Motsoeneng lashed out at the MPs who constituted a Parliament ad hoc committee to probe the fitness to hold office of the previous SABC board and claimed he did nothing wrong by implementing decisions such as ensuring 90% local content.
He also accused board member and human rights lawyer Krish Naidoo of having a conflict of interest.
Responding to Motsoeneng’s marathon media briefing, SABC spokesperson Kaizer Kganyago said the broadcaster’s board would not be drawn into a public spat with Motsoeneng.
The SABC’s interim board began work earlier this month after new Communications Minister Ayanda Dlodlo gave it the green light following former minister Faith Muthambi’s attempts to halt its work.
“We have noted Hlaudi’s press conference and we are following it. But we are not going to be responding to Hlaudi because, like any other employee, this is a human capital department matter,” said Kganaygo.
“The board will not communicate with him through the media and will not respond.
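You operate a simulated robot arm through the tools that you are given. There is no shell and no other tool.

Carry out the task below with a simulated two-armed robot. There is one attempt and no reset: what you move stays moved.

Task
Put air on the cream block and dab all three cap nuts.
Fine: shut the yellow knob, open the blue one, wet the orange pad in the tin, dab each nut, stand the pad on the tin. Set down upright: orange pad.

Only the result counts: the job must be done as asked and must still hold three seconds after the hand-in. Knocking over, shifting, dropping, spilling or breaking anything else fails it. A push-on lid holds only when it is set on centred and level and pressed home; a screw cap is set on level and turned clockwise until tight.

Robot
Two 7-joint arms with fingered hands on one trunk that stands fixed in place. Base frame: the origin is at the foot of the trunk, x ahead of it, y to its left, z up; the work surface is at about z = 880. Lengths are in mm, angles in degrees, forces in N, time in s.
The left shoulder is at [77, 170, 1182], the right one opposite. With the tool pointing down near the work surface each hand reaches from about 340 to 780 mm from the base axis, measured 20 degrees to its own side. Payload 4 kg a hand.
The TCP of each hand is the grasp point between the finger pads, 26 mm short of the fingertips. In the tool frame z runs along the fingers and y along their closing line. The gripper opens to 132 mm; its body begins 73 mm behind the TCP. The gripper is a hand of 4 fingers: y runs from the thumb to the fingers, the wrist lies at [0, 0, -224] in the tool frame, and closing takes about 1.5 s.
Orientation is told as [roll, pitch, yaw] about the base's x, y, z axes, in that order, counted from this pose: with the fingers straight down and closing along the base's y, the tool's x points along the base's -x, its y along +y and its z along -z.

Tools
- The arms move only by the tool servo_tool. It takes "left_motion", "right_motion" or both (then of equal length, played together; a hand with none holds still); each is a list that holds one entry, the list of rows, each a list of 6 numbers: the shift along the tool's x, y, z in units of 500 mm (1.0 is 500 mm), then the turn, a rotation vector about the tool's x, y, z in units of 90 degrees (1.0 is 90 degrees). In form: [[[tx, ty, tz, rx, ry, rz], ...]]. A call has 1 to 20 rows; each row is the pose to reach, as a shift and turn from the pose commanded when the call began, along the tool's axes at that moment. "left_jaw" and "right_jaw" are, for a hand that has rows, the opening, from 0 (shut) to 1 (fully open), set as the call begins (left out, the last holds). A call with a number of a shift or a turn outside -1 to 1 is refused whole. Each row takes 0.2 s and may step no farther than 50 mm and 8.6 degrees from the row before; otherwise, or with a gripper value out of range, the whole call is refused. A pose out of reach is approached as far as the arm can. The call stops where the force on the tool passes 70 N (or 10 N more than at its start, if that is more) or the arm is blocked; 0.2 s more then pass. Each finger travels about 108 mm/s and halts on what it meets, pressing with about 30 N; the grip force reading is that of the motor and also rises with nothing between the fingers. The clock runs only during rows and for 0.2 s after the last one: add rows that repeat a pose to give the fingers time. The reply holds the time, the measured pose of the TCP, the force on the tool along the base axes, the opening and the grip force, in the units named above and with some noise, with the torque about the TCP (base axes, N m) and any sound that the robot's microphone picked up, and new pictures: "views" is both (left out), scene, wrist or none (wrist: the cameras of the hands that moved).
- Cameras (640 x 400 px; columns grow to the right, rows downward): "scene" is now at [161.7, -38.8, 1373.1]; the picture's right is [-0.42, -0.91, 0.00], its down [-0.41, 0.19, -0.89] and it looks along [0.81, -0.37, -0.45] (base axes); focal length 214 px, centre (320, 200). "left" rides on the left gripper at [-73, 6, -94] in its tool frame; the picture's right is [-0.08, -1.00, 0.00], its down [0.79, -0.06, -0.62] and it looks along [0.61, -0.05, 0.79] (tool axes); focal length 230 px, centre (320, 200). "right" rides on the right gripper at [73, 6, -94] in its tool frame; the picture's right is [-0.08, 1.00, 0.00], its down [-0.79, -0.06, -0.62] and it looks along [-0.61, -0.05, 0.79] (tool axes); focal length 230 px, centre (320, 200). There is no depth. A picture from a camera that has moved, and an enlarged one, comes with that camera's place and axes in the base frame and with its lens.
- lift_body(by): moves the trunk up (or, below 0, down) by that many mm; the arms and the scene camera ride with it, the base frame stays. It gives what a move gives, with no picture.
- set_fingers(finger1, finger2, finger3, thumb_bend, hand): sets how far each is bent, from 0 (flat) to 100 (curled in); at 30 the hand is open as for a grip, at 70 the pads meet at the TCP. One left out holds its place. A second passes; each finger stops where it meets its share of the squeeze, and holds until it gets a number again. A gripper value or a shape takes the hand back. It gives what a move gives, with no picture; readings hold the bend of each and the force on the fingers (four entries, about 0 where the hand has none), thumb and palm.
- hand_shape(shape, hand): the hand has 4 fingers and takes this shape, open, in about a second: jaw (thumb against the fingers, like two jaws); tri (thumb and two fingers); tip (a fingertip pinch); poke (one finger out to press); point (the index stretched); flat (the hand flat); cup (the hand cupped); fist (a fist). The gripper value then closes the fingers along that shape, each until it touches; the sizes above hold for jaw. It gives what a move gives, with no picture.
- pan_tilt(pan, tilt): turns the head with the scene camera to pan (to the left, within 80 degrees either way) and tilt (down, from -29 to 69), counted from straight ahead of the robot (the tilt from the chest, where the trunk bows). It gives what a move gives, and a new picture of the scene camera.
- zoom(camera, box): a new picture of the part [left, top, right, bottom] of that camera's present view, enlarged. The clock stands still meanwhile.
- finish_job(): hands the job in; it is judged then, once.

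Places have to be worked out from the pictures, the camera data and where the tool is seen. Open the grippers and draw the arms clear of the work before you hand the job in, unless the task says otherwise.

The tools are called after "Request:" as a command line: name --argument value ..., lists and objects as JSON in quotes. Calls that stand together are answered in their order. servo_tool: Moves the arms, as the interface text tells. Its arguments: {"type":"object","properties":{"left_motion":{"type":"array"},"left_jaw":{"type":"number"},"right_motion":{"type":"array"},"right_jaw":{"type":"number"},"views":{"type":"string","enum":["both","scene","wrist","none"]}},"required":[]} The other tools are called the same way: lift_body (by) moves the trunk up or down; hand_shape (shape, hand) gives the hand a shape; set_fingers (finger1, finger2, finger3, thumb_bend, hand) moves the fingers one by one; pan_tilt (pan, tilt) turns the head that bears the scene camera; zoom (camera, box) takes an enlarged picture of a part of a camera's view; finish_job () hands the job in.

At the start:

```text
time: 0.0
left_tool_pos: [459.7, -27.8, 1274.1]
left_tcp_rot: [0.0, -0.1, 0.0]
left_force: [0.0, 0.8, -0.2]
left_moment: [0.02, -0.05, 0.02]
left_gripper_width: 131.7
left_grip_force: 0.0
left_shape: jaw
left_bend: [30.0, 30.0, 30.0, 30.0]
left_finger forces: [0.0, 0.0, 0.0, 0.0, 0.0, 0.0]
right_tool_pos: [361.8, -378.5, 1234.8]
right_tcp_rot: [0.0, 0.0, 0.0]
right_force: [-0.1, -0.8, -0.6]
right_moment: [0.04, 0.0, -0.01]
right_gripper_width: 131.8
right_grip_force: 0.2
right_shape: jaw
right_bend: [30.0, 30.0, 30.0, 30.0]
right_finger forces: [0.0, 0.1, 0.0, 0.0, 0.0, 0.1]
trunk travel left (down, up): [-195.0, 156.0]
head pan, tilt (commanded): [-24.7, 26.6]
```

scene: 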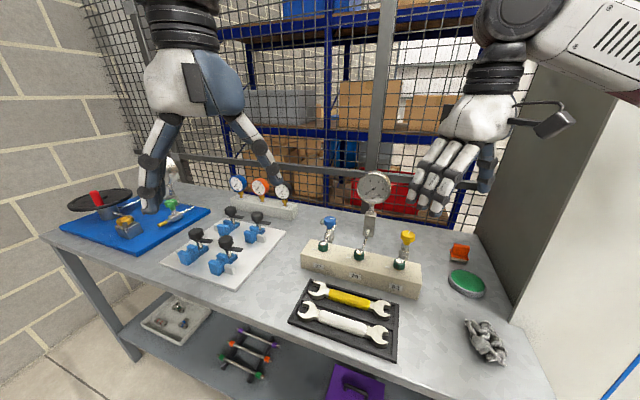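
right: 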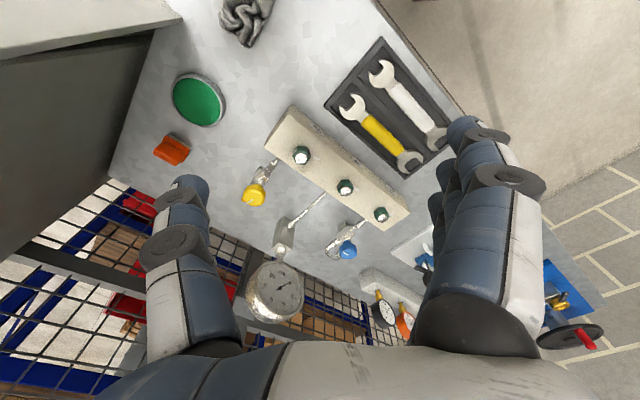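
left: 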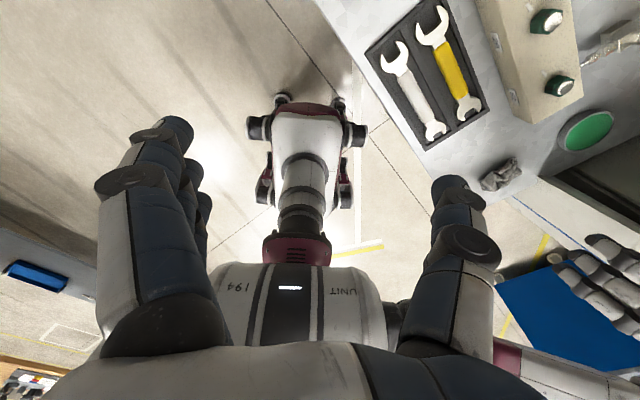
But it will engage with him directly as an employee. The board has six months to fix things [at] the SABC, including the finances and paying off service providers.”
Dlodlo also hit back at Motsoeneng’s attack on Naidoo, saying there was nothing untoward about the appointment of the interim board.
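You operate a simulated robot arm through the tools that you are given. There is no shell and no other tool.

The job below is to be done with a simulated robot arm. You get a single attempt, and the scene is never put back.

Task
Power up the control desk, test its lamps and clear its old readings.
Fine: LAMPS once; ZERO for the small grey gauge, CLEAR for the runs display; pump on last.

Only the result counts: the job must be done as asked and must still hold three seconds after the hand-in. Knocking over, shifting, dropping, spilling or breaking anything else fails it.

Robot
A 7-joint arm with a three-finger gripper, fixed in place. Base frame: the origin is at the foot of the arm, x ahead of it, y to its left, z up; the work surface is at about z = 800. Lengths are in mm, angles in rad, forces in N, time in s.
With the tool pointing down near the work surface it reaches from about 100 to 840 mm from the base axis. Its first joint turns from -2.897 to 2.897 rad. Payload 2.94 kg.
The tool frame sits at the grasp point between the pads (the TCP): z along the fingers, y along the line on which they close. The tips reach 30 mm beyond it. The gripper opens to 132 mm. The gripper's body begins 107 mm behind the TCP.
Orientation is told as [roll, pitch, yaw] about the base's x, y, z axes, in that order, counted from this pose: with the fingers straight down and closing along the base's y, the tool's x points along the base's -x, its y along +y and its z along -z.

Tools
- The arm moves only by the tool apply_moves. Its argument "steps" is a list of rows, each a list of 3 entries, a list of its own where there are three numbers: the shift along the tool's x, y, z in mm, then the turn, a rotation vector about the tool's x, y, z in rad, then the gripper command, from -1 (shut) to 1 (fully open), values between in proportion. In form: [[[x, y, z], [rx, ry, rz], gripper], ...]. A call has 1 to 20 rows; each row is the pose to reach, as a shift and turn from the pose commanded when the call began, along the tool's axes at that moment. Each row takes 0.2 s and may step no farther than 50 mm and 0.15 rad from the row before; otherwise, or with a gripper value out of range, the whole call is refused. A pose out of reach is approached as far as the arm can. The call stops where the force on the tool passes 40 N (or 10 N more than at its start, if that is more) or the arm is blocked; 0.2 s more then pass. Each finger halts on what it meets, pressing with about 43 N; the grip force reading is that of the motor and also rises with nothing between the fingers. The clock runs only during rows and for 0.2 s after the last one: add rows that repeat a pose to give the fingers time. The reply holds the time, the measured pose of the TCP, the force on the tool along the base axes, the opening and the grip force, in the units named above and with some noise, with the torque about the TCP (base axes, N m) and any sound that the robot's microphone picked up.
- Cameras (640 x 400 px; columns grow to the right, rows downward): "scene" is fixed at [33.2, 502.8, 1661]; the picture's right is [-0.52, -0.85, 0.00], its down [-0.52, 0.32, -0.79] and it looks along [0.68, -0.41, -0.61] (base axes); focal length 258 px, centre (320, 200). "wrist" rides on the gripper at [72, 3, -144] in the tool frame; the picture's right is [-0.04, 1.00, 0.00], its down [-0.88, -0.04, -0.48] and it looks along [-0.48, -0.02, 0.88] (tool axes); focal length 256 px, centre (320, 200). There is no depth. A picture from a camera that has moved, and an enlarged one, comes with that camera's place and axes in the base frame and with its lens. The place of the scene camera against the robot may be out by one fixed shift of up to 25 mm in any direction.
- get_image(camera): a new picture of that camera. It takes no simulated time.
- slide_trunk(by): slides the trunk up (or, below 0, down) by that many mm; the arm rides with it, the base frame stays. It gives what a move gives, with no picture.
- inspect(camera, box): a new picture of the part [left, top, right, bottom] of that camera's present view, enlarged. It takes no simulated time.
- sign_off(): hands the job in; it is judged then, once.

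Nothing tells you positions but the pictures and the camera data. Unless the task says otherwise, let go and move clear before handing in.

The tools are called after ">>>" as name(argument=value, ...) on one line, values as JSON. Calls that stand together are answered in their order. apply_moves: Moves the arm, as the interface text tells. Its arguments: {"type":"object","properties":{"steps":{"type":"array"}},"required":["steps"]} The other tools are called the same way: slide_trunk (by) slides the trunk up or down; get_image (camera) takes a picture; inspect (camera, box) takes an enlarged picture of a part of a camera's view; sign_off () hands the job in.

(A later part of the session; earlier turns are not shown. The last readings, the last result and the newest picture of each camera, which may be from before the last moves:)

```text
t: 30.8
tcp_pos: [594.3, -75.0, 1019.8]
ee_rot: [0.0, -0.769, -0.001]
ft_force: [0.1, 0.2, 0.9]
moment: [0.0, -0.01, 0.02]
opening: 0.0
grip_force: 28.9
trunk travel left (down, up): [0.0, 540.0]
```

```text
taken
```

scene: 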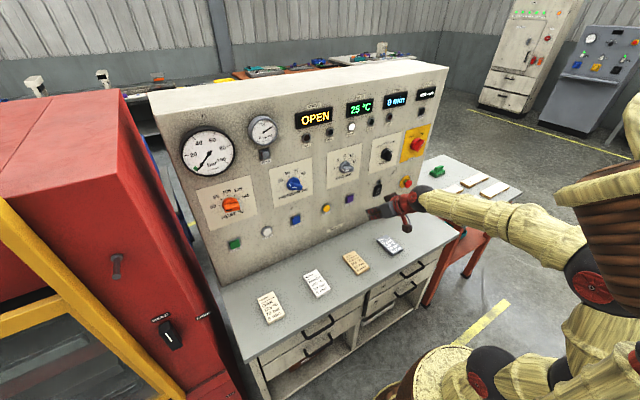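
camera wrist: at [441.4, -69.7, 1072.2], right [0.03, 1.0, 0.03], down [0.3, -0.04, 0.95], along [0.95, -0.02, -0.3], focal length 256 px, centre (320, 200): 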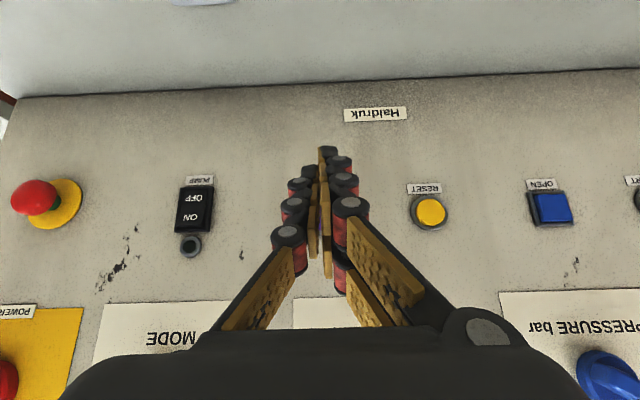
“The Broadcasting Act clearly made provision for the president to appoint the interim board within 10 days of receiving recommendations from the National Assembly,” she said.
“As government, we would like to assure the public that the current interim board is a legally constituted board.
“The board has been mandated to implement the SABC ad hoc committee’s recommendations and should be afforded the space to do its work. It is expected that the interim board should ensure proper functionality of the SA Broadcasting Cooperation so as to deliver on its public mandate as per the Broadcasting Act.”
Motsoeneng was replaced at the public broadcaster after a damning parliamentary ad hoc committee report that found the previous board had mismanaged the SABC, leading to losses of hundreds of millions of rands. The SABC reportedly needs as much as R3 billion in the form of a bailout.
Parliament’s ad hoc committee report followed a series of court actions, including a 2015 high court ruling that found Motsoeneng’s appointment as COO was unlawful.
Among the controversial decisions Mostoeneng enforced at the SABC while at the helm are the 90 percent local content on radio, banning of violent protests on TV, banning of reading newspaper headlines on radio, banning open-line calls on talk shows, the canning of Vuyo Mvoko’s “On The Record” TV programme, and increasing his salary by almost R1 million, from R2.8 to R3.7 million.
Kganyago admitted the SABC was under financial strain but said it ould be concluded that the 90/10 principle introduced by Motsoeneng was responsible for that, as the board was yet to make a determination.
“The SABC is in financial crisis as we speak, as we said a few weeks ago. We stipulated at the time that [was due to] factors, among others, such as the economy [not] doing well at the moment. It is not only SABC suffering. A lot of print media is suffering and we cannot be immune to that,” Kganyago said.
“The board is going to go through each and every decision we took the previous year; if any were took wrongly they are going reverse them. The board will also look into the 90/10 principle because it was a decision we made at the time. If there is a decline of viewership because of 90/10 we will present such to the board.”